Revealing Extremism – Inadvertently
P. Schultz
October 3, 2014
Below is a
link to a David Brooks column on Lewis Mumford and his, Mumford’s critique of
“pragmatism.” In it, Brooks, rather inadvertently, reveals his own extremism,
and a bit of what should be called “pragmatic extremism.”
First, there
is Brooks’ own extremism, which is a kind of moral extremism. Consider the
following:
“Pragmatists often fail because they try
to apply economic remedies to noneconomic actors. Those who threaten civilization
— Stalin then, Putin and ISIS now — are driven by moral zealotry and animal
imperatives. Economic sanctions won’t work. “One might as well offer the
carcass of a dead deer in a butcher store to a hunter who seeks the animal as
prey. ...”
Brooks
contention that Putin and ISIS and Stalin “threaten civilization” is put
forward as if it were self-evident.
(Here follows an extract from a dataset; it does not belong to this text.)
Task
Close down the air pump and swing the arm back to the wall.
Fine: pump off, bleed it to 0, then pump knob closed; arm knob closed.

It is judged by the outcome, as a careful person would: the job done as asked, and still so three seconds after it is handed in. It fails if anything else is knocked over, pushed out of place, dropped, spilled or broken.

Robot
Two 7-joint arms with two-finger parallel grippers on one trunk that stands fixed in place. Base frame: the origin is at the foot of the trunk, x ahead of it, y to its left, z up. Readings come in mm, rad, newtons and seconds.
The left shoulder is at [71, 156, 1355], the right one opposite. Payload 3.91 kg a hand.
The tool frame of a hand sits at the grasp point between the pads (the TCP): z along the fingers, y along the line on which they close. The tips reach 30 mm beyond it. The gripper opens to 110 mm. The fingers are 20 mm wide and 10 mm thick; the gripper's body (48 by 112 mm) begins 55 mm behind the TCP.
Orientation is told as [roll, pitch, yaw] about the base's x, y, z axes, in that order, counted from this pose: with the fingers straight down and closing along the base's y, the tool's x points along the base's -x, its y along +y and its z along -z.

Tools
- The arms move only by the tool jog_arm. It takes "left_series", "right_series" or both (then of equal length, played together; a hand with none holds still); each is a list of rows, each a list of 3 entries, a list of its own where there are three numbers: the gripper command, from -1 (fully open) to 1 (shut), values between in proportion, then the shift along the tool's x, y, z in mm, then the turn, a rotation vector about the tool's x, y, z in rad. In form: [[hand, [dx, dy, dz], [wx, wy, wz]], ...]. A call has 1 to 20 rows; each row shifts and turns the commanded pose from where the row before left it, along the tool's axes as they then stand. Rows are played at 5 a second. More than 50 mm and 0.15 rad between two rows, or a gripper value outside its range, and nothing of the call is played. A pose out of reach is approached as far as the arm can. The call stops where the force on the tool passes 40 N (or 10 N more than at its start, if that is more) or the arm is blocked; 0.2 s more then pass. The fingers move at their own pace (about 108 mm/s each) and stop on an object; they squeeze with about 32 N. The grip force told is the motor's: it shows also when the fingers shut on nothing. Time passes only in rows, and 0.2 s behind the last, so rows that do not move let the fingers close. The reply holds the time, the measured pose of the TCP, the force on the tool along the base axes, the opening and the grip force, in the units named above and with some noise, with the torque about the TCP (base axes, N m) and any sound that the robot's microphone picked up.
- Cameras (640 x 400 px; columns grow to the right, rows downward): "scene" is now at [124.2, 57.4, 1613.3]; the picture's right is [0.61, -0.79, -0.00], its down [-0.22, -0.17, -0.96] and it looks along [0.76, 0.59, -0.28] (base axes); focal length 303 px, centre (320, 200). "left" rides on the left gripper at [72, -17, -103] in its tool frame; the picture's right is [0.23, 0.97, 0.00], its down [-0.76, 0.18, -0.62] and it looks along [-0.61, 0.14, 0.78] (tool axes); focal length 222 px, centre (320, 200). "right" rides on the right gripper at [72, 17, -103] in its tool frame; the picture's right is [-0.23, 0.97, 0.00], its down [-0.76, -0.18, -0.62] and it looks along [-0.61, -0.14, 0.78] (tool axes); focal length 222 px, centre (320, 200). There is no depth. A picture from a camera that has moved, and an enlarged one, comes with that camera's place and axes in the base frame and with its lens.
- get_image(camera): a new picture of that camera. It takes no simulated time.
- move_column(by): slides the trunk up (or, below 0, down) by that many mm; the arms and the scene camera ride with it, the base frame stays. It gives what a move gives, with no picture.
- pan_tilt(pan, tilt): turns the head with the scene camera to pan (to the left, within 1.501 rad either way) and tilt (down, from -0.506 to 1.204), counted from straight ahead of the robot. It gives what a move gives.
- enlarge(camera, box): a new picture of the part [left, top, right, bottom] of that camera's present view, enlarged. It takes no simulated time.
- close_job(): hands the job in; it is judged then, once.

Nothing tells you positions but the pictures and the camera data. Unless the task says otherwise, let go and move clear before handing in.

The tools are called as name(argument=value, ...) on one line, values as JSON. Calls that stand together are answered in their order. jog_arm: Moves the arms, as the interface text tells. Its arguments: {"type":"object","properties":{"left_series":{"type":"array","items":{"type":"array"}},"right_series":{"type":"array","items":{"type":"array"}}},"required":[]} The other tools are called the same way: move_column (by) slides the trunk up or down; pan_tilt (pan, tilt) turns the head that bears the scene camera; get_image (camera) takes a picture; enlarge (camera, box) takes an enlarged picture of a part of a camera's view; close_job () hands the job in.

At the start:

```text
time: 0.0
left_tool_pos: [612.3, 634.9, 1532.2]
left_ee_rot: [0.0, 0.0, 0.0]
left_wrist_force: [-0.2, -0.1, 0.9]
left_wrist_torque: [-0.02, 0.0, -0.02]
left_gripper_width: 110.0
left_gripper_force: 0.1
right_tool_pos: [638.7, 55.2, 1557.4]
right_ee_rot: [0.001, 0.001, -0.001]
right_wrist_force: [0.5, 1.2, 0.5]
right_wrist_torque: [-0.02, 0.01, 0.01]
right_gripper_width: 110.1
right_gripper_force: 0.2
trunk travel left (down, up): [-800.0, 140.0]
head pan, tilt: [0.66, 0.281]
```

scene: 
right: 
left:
That is, Brooks does not offer and seems to
think he does not need to offer any argument that this assertion is persuasive;
nor does he seem to think that his characterization of these actors as “driven
by . . . animal imperatives” needs any argument. How could this be? I wonder if Brooks would
also include in these “animal driven” actors the Viet Cong, Castro’s Cuba, drug
dealers, criminals, Pol Pot, Saddam Hussein, North Korean, to name just a few
of the possible candidates for such a designation? What can justify such
characterizations with so little argument, if not a kind of moral indignation
reflecting a moral extremism?
Second,
note should be taken that by Brooks account the “pragmatists” don’t disagree
with his characterizations but only with his and Mumford’s “policies” for
dealing with these threats. That is, the “pragmatists,” just like Brooks and
Mumford, see threats to civilization all over the place, as it were. And, of
course, once they make this judgment, they too will all-too-soon adopt extreme
measures to deal with these threats. They might do so by “making themselves
passionless, [and] always mak[ing] themselves tepid and anesthetized.” But even
though passionless and tepid and anesthetized, they will be driven to and will
embrace extreme measures.
So,
as the saying has it, we are caught between a rock and a hard place if these
are our only two options. And if that is the case, all will not end well.